Each chapter covers something else about this "movement" that, when not comical, is a sample of near fascism. From language perversions and interpretations used by the zealots to ensure their status as oppressed, to "social construction" amounting to no more than revisionist pseudo-science. I appreciate too the authors' perception that much of the feminist (and other!) rhetoric of the academy is more trendy than substantial. (No, I'm not making an anti-academic commentary. Rather, I'm corroborating that what I often hear from the "academic left" whose ideology one must buy to make heads or tails out of their balderdash!) And all too many of the women's studies faculty the authors talked with reject conventional scholarly practice. The authors plead for a return to that practice. (Portions of the book reminded me of a neighbor of mine, a Ph.D. who works for the government. She's a bright woman who "left academia" because those on the "academic left," despite their pathetically weak or nonexistene arguments, would even allow her to disagree with them!)

A chapter points out too that, while many of us would like to believe that the sort of "feminists" to whom the authors refer are a tiny minority of extremists, they are actually the rule rather than the exception. (And, as I work with many a "left" organization, feminist and in other dimensions "political," I corroborate that too; anti-racists, for example--nearly always white--who define racism to include anything they choose to disagree with, thereby excluding nearly everyone from their social and moral status).

The book is out of print at this point. One of the authors e-mailed me that they are working on a second edition. Hoping I could help them with a little critical advice, I suggested they consider eliminating some acronyms they created, e.g., "IDPOL" for "identity politics" and, coincidentally, "ideological policing," "TOTALREJ," and "WORDMAGIC." I felt, when I was about half way through the book, that these little word plays may minimize the impact of what the authors were saying. After completing the book I don't feel as strongly that way. If it's even possible that those "words" can evoke discussion of the issues, then the book has served a great political purpose: pursuit of the truth.

Needless to say, I recommend the book. My hope is that it's not just read by "the choir," but develops a following of its own. While some feminists reading this review will label me anti-feminist, I stress that I am far from that. I do, however, challenge any group that segregates itself based on false reasoning or pretentious morality, especially a group that claims it's fighting segregation and inequality.

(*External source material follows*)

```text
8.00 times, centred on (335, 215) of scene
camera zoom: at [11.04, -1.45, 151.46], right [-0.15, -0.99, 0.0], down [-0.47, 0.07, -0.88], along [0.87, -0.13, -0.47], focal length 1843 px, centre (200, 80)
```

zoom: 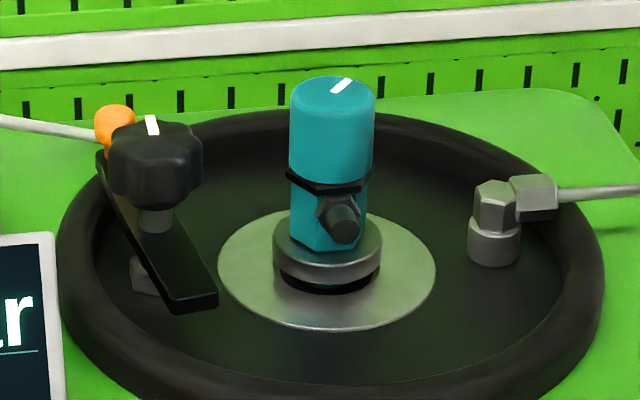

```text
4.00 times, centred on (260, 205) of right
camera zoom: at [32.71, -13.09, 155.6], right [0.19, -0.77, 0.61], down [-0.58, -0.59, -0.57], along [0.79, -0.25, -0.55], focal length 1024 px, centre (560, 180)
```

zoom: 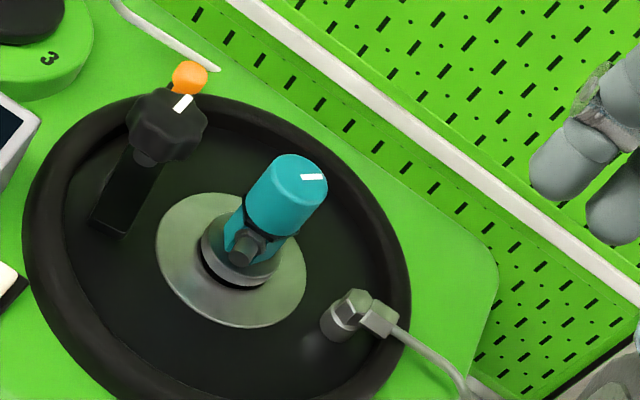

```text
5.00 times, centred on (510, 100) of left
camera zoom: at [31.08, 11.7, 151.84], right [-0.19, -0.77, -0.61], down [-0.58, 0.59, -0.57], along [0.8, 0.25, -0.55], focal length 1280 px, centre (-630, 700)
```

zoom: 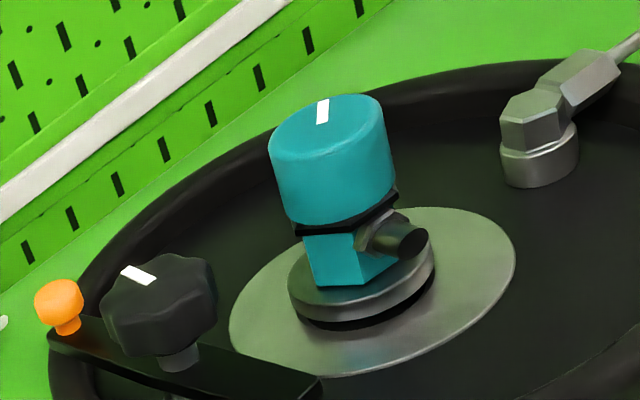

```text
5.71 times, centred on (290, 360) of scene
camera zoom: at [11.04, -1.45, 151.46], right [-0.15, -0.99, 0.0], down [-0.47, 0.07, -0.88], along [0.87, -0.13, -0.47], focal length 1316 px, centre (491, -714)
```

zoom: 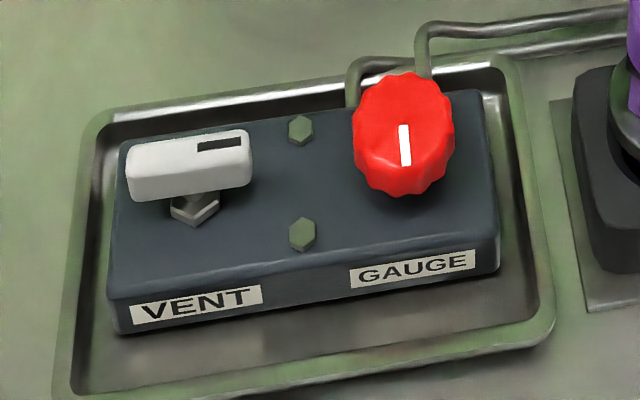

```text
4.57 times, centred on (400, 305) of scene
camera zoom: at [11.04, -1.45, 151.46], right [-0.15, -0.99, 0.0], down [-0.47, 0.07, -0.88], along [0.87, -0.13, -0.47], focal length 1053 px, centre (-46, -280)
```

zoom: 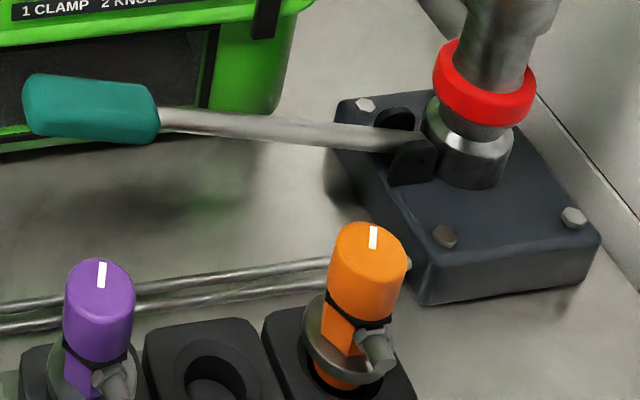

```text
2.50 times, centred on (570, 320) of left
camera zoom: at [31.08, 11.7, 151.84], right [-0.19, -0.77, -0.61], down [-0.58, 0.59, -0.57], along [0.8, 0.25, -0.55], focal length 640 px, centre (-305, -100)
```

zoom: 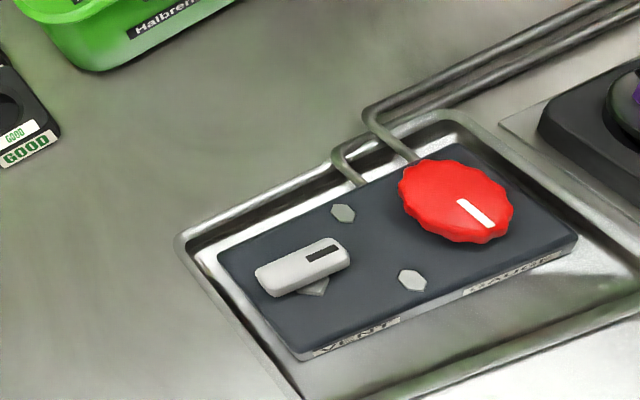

What do I mean? Read the book, the original, or the revised edition. Then we can talk.

Another Backlash
Helpful Votes: 8 out of 41 total.
Review Date: 2003-07-06
"Professing Feminism" professes nothing but sensationalist backlash against feminism within the academy. The anecdotes illustrate extreme positions in an extraordinarily narrow view. As a women's studies major, the continual attacks on "anti-intellectualism" and indoctrination reflected nothing of my experience in WS programs. As WS programs are mostly inter/cross-disciplinary (and the most popularly enrolled cross-listed courses), the authors blatantly omitted the wide material covered within a major's academic career, as well as the fact that the primary thing that WS teaches in critical thinking. You learn to question everything, even that which is taught in a WS course. The often cited "indoctrination of feminism" is an oxymoron. Cultural critique IS scholastic and academically worthy. If you look at the writings from WITHIN the academy, such as academic journals, newsletters, and recent WS publications on feminism and pedagogy, WS is far from static and continually seeks to improve, integrate, and shift their programs as needed. (Good luck on convincing the sciences to alter THEIR pedagogy.) The ivory tower needs WS in order to maintain the integrity of other disciplines as well as to provide intellectual space for those subjects commonly marginalized in the academy, such as ethnic studies and sexuality. The authors condesceningly stereotype and deride the complexities of both of subjects. Those within WS vouch for its profound influence in increasing student engagement with the material. As a student, I work harder in my WS courses and I find I can apply the skills of analysis that I develop to other disciplines, from economics to literature.

Yes, WS must continually be self-critical, but what Patai and Koertge conveniently gloss over is the fact that WS paradoxically seeks to subvert the hierarchies/structures of the academy while simultaneously working within them. Shifting the focus of knowledge from a male center shatters the system. Why would colleges and universities want their "objective" knowledges undermined by a bunch of women? Of course WS isn't welcome!

A far more explanatory and better documented history and description of the debates within WS is Marilyn Boxer's "When Women Ask the Questions." Nonetheless, I read "Professing Feminism" in its entirety, appalled that it claimed to describe my educational experience - and worse, distort WS to other readers outside of WS the reality of the programs. WS has permanently changed "higher" education by including the view, knowledge, and experience of over half of the world's population. To claim THAT as an "embarrassment" or a "massive failure" that lacks "integllectual rigor" simply reinforces the not-quite-gone idea that women belong on the periphery of the world of knowledge. But that's what (conservative) backlash is, right? Divide and conquer. But Women's Studies is here to stay. Perhaps we could make a bit more headway if we didn't have to continually stop and justify our position - our existence - in academia. But the progress WS has made in 30 years is unmatched by any other discipline.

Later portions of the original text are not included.